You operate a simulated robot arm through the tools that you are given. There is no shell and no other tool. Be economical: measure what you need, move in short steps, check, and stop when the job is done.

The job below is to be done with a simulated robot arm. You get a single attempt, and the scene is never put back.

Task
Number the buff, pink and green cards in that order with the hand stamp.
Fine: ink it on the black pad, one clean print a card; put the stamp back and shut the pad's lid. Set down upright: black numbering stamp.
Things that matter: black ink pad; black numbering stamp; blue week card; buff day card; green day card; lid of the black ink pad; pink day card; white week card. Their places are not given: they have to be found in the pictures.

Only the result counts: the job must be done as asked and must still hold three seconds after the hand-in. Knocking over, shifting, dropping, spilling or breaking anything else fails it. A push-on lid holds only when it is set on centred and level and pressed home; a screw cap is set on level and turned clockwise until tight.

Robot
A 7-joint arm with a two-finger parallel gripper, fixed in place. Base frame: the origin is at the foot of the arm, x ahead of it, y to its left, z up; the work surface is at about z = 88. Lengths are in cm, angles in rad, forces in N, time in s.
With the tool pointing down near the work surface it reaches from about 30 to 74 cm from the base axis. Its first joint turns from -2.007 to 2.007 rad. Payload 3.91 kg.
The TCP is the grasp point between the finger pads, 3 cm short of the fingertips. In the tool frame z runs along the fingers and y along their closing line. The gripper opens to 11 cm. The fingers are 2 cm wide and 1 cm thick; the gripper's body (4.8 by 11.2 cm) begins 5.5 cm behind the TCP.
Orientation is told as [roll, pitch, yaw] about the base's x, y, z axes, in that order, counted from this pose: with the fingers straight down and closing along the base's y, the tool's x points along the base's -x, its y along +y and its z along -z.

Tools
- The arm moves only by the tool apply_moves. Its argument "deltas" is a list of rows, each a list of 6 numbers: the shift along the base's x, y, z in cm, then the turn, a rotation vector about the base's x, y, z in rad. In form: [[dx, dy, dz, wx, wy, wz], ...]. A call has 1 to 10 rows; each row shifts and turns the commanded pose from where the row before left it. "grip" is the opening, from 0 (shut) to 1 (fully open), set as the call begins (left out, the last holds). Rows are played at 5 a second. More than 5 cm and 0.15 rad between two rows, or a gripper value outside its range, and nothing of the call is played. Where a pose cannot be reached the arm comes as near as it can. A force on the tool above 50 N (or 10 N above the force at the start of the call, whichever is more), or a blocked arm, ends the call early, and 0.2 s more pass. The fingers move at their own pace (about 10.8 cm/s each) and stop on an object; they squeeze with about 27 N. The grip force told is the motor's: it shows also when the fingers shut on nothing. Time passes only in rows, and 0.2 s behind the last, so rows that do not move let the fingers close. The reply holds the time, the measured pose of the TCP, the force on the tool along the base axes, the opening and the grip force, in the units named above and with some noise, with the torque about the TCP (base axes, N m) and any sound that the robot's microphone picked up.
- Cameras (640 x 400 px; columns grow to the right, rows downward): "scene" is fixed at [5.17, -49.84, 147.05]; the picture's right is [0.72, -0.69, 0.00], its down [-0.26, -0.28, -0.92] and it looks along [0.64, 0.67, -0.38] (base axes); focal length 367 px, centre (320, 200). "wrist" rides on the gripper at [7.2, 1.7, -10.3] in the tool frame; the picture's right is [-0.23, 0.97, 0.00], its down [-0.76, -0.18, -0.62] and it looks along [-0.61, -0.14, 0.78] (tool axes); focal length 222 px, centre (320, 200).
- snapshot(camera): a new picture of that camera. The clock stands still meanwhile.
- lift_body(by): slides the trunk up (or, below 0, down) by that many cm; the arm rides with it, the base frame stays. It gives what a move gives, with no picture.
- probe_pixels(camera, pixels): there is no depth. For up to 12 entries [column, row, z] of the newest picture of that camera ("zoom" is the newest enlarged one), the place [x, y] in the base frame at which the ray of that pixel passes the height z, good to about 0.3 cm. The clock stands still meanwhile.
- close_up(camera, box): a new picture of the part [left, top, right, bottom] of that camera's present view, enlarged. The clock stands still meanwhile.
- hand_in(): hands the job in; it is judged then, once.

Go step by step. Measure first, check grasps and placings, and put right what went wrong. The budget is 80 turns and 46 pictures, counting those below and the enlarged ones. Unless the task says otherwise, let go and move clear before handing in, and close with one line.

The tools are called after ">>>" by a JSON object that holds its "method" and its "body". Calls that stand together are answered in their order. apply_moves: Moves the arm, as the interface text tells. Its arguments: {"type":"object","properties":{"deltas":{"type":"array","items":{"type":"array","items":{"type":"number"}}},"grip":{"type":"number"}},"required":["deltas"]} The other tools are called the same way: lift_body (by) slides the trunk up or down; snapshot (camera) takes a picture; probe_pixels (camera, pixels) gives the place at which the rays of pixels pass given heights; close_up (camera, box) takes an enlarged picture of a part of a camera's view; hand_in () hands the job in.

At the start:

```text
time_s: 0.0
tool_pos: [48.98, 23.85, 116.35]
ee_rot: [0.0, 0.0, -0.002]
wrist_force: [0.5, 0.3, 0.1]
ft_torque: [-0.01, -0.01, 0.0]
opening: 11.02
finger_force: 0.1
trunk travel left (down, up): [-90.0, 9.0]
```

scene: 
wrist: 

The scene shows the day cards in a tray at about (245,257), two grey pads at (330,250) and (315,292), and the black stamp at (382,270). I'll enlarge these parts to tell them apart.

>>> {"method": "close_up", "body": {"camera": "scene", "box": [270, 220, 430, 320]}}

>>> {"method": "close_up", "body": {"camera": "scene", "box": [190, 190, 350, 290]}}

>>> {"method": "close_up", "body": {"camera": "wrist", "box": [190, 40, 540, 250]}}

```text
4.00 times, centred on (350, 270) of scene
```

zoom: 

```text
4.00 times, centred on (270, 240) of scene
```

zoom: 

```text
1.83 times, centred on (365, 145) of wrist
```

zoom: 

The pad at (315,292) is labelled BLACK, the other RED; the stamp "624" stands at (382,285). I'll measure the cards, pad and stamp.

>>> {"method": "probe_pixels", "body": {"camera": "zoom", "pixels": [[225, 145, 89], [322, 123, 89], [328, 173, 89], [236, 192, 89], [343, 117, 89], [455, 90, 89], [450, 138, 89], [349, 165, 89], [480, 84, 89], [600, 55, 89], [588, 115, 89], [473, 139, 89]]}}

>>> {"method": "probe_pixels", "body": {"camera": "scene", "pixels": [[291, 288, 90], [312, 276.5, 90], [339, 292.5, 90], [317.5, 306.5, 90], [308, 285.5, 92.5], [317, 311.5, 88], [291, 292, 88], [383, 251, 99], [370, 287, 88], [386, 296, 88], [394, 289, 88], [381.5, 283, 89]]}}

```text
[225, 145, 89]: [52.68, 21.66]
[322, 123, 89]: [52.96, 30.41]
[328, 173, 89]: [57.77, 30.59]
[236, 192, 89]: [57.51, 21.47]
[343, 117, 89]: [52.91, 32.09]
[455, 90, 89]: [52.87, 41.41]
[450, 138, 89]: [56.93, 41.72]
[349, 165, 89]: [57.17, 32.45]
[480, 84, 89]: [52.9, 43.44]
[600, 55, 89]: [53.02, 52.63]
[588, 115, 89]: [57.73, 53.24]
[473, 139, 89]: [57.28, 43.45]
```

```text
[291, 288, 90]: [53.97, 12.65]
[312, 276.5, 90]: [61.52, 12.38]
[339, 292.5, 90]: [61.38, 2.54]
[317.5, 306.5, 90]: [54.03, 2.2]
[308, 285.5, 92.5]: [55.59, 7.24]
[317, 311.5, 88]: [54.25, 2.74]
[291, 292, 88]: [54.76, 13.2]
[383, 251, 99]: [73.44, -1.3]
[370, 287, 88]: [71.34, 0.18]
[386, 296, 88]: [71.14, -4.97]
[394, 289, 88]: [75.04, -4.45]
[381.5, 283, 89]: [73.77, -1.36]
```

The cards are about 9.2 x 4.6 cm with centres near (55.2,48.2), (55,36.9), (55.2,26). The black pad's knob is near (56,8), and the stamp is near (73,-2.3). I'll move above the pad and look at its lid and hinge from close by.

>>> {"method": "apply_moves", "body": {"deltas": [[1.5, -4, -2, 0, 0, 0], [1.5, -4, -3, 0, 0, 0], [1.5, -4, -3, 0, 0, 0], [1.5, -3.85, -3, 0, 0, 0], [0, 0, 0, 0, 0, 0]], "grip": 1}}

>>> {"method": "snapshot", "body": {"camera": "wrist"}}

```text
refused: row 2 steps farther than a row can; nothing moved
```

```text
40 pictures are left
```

* * * * * * *

(THE REQUEST) Using the material above, quote the first line and each line after it, stopping at and including the line that holds "Things that matter: black".

(CORRECT RESPONSE)
You operate a simulated robot arm through the tools that you are given. There is no shell and no other tool. Be economical: measure what you need, move in short steps, check, and stop when the job is done.

The job below is to be done with a simulated robot arm. You get a single attempt, and the scene is never put back.

Task
Number the buff, pink and green cards in that order with the hand stamp.
Fine: ink it on the black pad, one clean print a card; put the stamp back and shut the pad's lid. Set down upright: black numbering stamp.
Things that matter: black ink pad; black numbering stamp; blue week card; buff day card; green day card; lid of the black ink pad; pink day card; white week card. Their places are not given: they have to be found in the pictures.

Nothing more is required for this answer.